Main swap transaction

swap_tx = Transaction(
instructions=[swap_instruction],
signers=[bot_wallet]
)

Dummy transactions

dummy_tx1 = Transaction(
instructions=[transfer_instruction],
signers=[bot_wallet]
)

dummy_tx2 = Transaction(
instructions=[transfer_instruction],
signers=[bot_wallet]
)

Create bundle

bundle = Bundle([swap_tx, dummy_tx1, dummy_tx2])

Step 3: Submit the Bundle

Submit the bundle privately to a validator using the Jito client.

client = JitoClient("https://api.jito.com")
response = client.send_bundle(bundle, priority_fee=100)

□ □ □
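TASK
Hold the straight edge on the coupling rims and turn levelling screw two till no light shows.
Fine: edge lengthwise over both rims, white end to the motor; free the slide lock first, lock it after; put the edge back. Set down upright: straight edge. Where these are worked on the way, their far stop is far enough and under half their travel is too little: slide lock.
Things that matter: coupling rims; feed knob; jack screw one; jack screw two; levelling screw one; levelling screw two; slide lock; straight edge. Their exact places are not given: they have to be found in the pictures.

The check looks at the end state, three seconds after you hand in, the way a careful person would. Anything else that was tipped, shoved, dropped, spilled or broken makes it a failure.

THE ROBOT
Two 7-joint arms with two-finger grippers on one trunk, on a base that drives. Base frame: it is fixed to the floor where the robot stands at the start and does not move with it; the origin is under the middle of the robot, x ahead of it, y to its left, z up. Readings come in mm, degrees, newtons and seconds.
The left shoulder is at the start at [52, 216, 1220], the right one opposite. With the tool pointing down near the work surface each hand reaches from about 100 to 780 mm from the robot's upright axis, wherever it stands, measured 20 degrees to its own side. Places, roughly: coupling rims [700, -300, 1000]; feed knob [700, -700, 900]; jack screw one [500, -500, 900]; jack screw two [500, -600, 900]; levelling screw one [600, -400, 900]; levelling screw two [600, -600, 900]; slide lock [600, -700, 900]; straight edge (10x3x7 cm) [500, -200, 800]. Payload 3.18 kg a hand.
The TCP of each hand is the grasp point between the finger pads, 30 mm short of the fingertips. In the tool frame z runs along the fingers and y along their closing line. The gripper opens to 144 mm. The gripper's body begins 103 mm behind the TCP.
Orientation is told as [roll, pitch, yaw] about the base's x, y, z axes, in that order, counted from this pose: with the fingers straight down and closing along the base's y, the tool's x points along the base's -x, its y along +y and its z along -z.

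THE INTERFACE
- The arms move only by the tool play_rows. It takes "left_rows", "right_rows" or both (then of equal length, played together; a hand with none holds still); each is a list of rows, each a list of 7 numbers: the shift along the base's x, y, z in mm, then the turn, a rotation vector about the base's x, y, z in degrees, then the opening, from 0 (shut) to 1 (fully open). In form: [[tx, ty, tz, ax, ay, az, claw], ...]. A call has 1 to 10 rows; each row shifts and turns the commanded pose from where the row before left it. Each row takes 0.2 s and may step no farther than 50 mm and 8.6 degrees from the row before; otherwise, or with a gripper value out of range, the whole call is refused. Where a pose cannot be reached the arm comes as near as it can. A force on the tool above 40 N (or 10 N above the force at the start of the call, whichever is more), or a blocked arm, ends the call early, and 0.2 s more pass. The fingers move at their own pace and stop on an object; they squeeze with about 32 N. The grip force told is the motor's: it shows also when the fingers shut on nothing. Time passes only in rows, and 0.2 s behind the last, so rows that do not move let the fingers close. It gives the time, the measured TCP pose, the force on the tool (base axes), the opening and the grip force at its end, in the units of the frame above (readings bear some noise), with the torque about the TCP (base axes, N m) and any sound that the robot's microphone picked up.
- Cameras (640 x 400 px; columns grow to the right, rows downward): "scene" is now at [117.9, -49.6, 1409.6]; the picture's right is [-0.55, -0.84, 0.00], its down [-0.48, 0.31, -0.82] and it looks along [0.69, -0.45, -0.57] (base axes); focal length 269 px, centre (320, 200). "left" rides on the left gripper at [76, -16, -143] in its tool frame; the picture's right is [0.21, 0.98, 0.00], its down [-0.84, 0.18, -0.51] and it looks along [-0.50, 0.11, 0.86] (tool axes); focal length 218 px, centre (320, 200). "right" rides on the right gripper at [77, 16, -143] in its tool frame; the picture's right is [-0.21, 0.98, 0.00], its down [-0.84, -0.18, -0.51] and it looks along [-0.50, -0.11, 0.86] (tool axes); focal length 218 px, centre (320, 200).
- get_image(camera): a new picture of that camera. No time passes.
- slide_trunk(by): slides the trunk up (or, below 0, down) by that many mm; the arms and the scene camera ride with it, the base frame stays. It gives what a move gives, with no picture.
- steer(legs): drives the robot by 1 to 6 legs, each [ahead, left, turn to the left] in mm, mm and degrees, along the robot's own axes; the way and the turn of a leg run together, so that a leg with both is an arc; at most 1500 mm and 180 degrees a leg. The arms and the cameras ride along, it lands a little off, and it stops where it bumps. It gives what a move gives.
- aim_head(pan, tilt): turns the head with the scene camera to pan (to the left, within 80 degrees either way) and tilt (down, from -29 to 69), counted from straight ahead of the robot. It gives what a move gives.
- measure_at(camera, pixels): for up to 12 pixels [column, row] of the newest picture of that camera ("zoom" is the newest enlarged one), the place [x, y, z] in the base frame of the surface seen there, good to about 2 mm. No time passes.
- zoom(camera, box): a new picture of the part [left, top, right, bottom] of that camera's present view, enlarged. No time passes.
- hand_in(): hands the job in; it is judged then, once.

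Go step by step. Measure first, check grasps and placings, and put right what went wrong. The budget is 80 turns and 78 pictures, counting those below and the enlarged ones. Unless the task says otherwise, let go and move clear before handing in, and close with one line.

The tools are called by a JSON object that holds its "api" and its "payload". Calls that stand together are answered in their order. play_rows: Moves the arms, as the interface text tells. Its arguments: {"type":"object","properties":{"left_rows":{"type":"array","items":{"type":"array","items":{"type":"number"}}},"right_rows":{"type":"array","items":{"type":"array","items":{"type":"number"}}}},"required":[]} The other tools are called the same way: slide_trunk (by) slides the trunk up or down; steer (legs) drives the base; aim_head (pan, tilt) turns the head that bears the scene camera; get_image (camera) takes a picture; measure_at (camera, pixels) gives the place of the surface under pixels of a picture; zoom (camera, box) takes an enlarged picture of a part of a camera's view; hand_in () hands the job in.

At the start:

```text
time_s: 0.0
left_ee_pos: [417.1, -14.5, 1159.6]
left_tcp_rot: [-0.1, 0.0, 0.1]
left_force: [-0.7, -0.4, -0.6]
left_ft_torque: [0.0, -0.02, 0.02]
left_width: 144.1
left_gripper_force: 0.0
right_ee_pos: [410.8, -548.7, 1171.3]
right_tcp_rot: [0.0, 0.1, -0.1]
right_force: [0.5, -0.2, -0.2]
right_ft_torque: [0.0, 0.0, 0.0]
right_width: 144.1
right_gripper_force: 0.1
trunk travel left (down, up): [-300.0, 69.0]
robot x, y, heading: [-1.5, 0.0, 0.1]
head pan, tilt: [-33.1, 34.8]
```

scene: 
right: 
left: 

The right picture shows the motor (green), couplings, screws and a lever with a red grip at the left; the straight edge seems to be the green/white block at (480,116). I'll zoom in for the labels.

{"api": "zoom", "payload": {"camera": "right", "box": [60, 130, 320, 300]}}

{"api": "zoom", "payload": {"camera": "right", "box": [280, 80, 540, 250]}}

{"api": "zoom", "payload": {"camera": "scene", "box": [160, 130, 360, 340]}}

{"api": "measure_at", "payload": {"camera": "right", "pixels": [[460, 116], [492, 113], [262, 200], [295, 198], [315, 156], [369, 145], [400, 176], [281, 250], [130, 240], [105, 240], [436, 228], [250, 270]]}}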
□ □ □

By bundling your swap with dummy transactions, you make it harder for attackers to identify and exploit your trade.


Real Numbers: The Cost of Sandwich Attacks

To illustrate the impact of sandwich attacks, let’s look at some real-world data:

  • Average Profit per Sandwich: Attackers typically earn $5-$50 per sandwich, depending on the transaction size and asset volatility.
  • Frequency: On Ethereum, an estimated 20% of DeFi trades are sandwiched, causing billions in losses annually.
  • Gas Costs: Bots pay 2-3x more in gas fees when attacked, as front-runners drive up gas prices.

By using Jito bundles, you can reduce the likelihood of being sandwiched and save significant amounts in gas fees. In my experience, bots protected with Jito saw a 70% reduction in MEV-related losses.


Lessons Learned

Building crypto bots taught me several valuable lessons:

  1. Privacy Matters: Always use private transaction submission methods to avoid exposure in public mempools.
  2. Diversify Strategies: Mix up your bot’s behavior to make it harder to predict.
  3. Monitor Performance: Regularly analyze your bot’s transactions for signs of MEV exploitation.
  4. Stay Updated: MEV extraction techniques evolve quickly. Keep up with the latest tools and best practices.

Conclusion

Sandwich attacks are a major threat to crypto trading bots, but they’re not insurmountable. By leveraging tools like Jito bundles, you can protect your bot from MEV exploits and ensure smoother, more profitable operations. Remember, the key to success lies in understanding the vulnerabilities, implementing robust defenses, and staying vigilant in an ever-changing landscape. Happy coding!